▶ _Selected excerpt_
"And what does the LORD require of you But to do justice, to love kindness, and to walk humbly with your God"
-- Micah 6:8

"The duty of the prosecutor is to seek justice, not merely to convict."
-- American Bar Association Standard 3-1.2(c)

"There may be a legitimate diversity of opinion even among Catholics about waging war and applying the death penalty, but not however with regard to abortion and euthanasia."
--Pope Benedict XVI, June 2004

Tuesday, April 22, 2008

To Answer Your Question...

“The only question I have for (prosecutors) is how they sleep at night?”

This is the question Cynthia Sommer posed when prosecutors in San Diego declined to re-prosecute her for the murder of her Marine husband.

A jury convicted her after hearing that her healthy husband had 1,000 times the normal amount of arsenic in his body. They also heard all about problems with the chain of custody of the decendent's tissue samples and how the results were highly unusual, causing even the government's witness to doubt their reliability; and yet they convicted her anyway.

In addition to the physical evidence of arsenic poisoning, Cynthia's own flagrant and disgusting behavior assuredly help convince the jury of her guilt: Cynthia had gone on a binge of breast implants, promiscuous sex (sordid details here), and partying in the months after her husband's death, while her four children were who knows where.

▶ _Material_
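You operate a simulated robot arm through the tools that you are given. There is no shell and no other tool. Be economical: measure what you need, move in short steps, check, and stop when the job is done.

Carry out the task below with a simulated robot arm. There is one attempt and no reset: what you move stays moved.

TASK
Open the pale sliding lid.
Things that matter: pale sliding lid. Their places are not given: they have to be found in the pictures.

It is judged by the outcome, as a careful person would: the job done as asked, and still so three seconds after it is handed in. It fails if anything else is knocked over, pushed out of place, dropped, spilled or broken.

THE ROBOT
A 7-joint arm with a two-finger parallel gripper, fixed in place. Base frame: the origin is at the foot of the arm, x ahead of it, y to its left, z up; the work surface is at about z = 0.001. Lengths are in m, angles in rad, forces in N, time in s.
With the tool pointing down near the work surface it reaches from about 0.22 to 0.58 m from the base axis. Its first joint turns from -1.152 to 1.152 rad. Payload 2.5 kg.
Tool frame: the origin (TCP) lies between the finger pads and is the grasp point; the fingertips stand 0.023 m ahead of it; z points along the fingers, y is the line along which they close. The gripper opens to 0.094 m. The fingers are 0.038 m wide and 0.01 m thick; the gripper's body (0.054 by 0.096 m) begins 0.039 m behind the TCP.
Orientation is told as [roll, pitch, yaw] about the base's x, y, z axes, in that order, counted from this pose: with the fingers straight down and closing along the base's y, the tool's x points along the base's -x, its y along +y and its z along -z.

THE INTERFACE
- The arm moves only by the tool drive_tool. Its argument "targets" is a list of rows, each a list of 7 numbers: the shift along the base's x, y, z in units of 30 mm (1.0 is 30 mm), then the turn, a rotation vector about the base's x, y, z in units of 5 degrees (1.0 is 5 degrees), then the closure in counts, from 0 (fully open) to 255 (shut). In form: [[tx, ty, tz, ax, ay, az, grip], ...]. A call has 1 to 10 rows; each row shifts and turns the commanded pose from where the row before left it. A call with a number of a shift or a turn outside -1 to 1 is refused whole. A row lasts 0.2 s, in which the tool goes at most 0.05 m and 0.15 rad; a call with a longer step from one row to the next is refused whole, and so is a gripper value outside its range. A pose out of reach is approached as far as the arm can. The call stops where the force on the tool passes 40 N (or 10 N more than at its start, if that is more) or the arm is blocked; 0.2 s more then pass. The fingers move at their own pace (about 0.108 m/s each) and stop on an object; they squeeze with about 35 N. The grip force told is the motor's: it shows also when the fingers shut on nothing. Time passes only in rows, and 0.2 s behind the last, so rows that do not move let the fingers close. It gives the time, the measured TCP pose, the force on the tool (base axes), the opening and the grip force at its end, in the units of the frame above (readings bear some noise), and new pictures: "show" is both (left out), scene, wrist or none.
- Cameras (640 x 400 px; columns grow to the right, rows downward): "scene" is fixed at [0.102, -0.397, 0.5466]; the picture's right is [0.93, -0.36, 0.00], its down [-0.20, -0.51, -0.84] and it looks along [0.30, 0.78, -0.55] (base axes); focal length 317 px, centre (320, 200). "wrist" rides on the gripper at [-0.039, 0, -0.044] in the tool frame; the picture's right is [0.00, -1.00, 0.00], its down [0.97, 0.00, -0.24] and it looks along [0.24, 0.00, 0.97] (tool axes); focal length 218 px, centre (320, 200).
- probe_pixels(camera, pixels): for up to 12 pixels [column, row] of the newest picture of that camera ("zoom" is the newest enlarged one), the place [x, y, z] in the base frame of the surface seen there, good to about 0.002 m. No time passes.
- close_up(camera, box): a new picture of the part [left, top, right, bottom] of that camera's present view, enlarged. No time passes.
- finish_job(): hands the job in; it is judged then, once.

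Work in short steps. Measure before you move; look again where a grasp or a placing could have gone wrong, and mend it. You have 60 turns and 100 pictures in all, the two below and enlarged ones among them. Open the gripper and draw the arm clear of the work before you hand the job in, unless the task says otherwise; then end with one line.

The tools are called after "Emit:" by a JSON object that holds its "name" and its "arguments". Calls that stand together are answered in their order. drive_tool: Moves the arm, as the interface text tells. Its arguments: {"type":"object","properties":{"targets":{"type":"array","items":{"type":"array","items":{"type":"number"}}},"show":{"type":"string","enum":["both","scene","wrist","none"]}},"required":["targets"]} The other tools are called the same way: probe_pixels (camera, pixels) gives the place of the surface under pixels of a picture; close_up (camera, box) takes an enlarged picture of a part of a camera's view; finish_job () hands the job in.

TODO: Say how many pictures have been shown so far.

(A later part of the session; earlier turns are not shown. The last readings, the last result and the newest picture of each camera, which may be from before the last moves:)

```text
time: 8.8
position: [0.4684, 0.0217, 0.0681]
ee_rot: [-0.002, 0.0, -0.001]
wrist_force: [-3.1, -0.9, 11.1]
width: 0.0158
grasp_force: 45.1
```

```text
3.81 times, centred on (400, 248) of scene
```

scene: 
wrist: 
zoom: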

▶ _Task goal_
Your answer is an exact copy of the selected excerpt.

▶ _Solved exercise_
"And what does the LORD require of you But to do justice, to love kindness, and to walk humbly with your God"
-- Micah 6:8

"The duty of the prosecutor is to seek justice, not merely to convict."
-- American Bar Association Standard 3-1.2(c)

"There may be a legitimate diversity of opinion even among Catholics about waging war and applying the death penalty, but not however with regard to abortion and euthanasia."
--Pope Benedict XVI, June 2004

Tuesday, April 22, 2008

To Answer Your Question...

“The only question I have for (prosecutors) is how they sleep at night?”

This is the question Cynthia Sommer posed when prosecutors in San Diego declined to re-prosecute her for the murder of her Marine husband.

A jury convicted her after hearing that her healthy husband had 1,000 times the normal amount of arsenic in his body. They also heard all about problems with the chain of custody of the decendent's tissue samples and how the results were highly unusual, causing even the government's witness to doubt their reliability; and yet they convicted her anyway.

In addition to the physical evidence of arsenic poisoning, Cynthia's own flagrant and disgusting behavior assuredly help convince the jury of her guilt: Cynthia had gone on a binge of breast implants, promiscuous sex (sordid details here), and partying in the months after her husband's death, while her four children were who knows where.